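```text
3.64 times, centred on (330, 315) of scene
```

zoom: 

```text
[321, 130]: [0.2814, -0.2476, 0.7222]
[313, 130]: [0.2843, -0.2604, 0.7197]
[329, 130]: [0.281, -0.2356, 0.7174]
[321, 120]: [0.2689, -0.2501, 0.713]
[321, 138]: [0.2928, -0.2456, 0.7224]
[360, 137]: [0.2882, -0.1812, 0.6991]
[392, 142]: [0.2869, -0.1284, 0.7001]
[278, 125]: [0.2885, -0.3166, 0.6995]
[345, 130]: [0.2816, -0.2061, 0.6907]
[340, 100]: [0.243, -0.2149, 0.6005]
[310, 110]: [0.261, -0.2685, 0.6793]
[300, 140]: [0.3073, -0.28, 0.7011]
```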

============================================================

▶ [Requirements] Restate the whole of the material exactly.

▶ [Full answer]
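```text
3.64 times, centred on (330, 315) of scene
```

zoom: 

```text
[321, 130]: [0.2814, -0.2476, 0.7222]
[313, 130]: [0.2843, -0.2604, 0.7197]
[329, 130]: [0.281, -0.2356, 0.7174]
[321, 120]: [0.2689, -0.2501, 0.713]
[321, 138]: [0.2928, -0.2456, 0.7224]
[360, 137]: [0.2882, -0.1812, 0.6991]
[392, 142]: [0.2869, -0.1284, 0.7001]
[278, 125]: [0.2885, -0.3166, 0.6995]
[345, 130]: [0.2816, -0.2061, 0.6907]
[340, 100]: [0.243, -0.2149, 0.6005]
[310, 110]: [0.261, -0.2685, 0.6793]
[300, 140]: [0.3073, -0.28, 0.7011]
```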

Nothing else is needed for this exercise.